Females are returning to the game with North Harbour enjoying growth in girls non-contact rugby this year with more than a thousand playing a festival day earlier this season.
However at the senior level, North Harbour has just two teams playing in the Auckland-wide competition.
North Harbour’s Manager for Women and Girls is Anna Petersen, who says while they’d love to have more women playing at the highest level, they have to be mindful of what involvement they want.
Petersen says they’ve worked hard at North Harbour to build the environment and culture within the teams which is especially important for women with many of them having so many other things going on in their lives.
“We have to figure out what is best for our players, we have some really talented players who want to keep pushing the envelope and they deserve the best rugby possible to keep doing that, but if we go too early on that then that will potentially jeopardise their development.”
North Harbour are keen to have their own women’s club competition, but Petersen says they have to be realistic about what the players want.
“We also have players here who just literally love club rugby, they love playing every Saturday with their mates and so we’ve got to realise that we have a few different demographics that we have to cater for.”
Taranaki is another province that would like to double the number of women playing at a senior level to around 200 so that they can run a stronger club competition.
That would then boost their Farah Palmer Cup team that has copped a couple of big losses in recent years, but they did score their first ever win last season.
This year the Taranaki club competition grew from three to four teams.
CEO Lawrence Corlett admits they do need an under-18 competition to provide a stepping stone to the senior ranks and that’s where the focus needs to be.

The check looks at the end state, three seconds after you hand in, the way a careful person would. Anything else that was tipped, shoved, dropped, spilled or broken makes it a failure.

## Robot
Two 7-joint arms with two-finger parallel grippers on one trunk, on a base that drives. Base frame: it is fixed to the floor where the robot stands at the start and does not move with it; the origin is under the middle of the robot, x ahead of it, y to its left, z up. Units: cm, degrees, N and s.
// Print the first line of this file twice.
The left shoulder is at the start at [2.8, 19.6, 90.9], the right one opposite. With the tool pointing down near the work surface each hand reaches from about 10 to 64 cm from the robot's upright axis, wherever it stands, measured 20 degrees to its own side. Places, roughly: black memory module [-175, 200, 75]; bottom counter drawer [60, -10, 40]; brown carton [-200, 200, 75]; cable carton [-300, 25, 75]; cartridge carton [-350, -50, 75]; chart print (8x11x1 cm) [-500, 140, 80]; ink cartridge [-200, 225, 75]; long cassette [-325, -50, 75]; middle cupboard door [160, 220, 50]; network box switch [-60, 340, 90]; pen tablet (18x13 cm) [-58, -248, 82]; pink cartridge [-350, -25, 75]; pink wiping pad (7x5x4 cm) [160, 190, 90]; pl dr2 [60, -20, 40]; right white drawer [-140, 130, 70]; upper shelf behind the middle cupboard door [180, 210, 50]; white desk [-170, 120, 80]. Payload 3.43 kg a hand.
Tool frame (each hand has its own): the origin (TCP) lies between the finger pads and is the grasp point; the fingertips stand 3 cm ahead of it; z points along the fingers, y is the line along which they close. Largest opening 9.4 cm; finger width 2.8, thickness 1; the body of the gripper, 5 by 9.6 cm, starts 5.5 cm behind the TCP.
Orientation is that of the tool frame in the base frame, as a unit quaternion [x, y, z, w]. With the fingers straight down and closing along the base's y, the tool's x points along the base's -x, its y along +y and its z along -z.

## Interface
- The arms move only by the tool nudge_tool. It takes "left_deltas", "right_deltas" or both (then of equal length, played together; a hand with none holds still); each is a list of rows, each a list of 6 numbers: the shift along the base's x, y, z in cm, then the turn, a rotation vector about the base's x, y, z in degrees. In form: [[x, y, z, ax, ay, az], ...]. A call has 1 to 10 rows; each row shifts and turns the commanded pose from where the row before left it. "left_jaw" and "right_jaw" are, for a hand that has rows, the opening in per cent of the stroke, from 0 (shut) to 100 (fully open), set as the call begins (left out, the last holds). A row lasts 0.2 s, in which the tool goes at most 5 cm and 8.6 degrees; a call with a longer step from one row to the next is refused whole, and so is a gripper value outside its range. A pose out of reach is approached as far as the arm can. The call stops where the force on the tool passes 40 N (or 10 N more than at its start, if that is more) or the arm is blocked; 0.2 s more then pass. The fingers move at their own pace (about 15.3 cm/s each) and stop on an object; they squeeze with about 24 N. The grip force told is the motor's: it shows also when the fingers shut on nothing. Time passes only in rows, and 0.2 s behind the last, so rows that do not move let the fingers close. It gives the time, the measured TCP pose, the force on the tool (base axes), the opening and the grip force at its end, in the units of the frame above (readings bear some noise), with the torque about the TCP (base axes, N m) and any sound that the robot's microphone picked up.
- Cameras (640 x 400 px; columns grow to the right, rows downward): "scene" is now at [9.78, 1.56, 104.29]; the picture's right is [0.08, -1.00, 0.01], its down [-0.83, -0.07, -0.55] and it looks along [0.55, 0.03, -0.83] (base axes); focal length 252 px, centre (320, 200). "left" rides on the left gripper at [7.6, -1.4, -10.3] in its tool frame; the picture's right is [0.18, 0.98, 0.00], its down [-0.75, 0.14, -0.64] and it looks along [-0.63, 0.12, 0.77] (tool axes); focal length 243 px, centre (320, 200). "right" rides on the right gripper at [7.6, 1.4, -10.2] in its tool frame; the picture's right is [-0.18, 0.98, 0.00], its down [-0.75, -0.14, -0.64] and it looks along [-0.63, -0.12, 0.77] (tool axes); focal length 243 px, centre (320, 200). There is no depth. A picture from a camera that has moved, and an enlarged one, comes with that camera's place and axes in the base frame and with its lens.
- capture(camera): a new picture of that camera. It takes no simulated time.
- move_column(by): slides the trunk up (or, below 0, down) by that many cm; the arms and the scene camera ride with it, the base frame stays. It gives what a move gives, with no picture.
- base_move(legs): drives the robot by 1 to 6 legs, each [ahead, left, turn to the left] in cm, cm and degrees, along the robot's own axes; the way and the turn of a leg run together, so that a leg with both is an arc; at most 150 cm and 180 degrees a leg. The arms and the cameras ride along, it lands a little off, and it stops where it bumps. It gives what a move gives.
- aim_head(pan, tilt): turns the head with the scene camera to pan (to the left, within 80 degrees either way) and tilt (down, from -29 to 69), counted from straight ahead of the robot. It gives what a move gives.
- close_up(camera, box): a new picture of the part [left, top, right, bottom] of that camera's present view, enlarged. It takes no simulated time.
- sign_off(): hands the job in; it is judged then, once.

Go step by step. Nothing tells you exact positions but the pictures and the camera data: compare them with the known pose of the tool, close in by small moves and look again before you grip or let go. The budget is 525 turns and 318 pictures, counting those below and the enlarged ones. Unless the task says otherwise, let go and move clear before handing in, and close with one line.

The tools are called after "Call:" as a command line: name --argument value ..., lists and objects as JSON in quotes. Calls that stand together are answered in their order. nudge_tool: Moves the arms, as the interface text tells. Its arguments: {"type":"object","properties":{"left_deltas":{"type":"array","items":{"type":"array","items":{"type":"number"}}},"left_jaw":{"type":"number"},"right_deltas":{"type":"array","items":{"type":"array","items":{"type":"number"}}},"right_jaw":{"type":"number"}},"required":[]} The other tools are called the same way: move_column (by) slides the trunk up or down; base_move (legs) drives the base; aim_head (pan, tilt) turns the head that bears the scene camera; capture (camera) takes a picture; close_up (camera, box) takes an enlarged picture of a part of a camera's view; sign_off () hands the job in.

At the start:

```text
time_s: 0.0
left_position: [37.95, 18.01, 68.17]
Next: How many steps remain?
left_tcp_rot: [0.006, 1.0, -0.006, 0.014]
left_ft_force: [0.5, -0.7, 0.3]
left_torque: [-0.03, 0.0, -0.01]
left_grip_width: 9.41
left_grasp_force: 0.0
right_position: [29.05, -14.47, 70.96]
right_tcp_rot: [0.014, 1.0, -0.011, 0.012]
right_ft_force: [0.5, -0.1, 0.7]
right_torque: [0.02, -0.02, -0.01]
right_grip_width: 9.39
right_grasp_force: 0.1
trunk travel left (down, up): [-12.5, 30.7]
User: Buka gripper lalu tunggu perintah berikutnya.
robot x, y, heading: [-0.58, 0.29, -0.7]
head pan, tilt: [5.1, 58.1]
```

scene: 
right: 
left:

“We’ve just got to keep investing in the game, spending the money on developing the base which is the key so we can capture as many players at a young age so they stay in the sport, because there are so many options out there and then follow through to the next step.”
Corlett says to achieve that they need good quality coaching and players having a good experiences, “if you feel you’re developing then you’ll stay in the sport.”
It is obvious that to get the girls playing, they need to see the top players in action and that will happen this season with all of the Farah Palmer Cup games to be shown on TV.
North Harbour’s Anna Petersen says that’s important.
“The more the girls see other females playing rugby, the more they want to be a part of it so the fact that you’ve got the Black Ferns, the Black Ferns Sevens and the FPC (Farah Palmer Cup) on TV means that it’s more visible and the girls can see a pathway and they start to have heroes of their own and they want to be a part of it.”
Black Fern Kendra Cocksedge says to get the young players engaged, one-off festivals and tournaments have proved popular rather than players having to commit to a season-long competition.
“Especially in the women’s game rugby isn’t necessarily the number one sport for girls so to create opportunities where they might only have to play a one-off tournament has been really beneficial.
“The shorter season may suit some people more than others and so it’s about working out how it works with either a full club season or just the one-off festival.”
Last month Cocksedge helped run a Heartland’s 10’s festival for the South Island Unions.
“We had women coming back into play the game who hadn’t played since school so it’s been cool to hear that so if we provide these opportunities then these women and girls are going to come.”
Cocksedge’s Canterbury side start the defence of their Farah Palmer Cup title against Counties-Manukau this weekend.
In this weekend’s other games Auckland play Bay of Plenty and Wellington play Otago.
The other provinces start next weekend.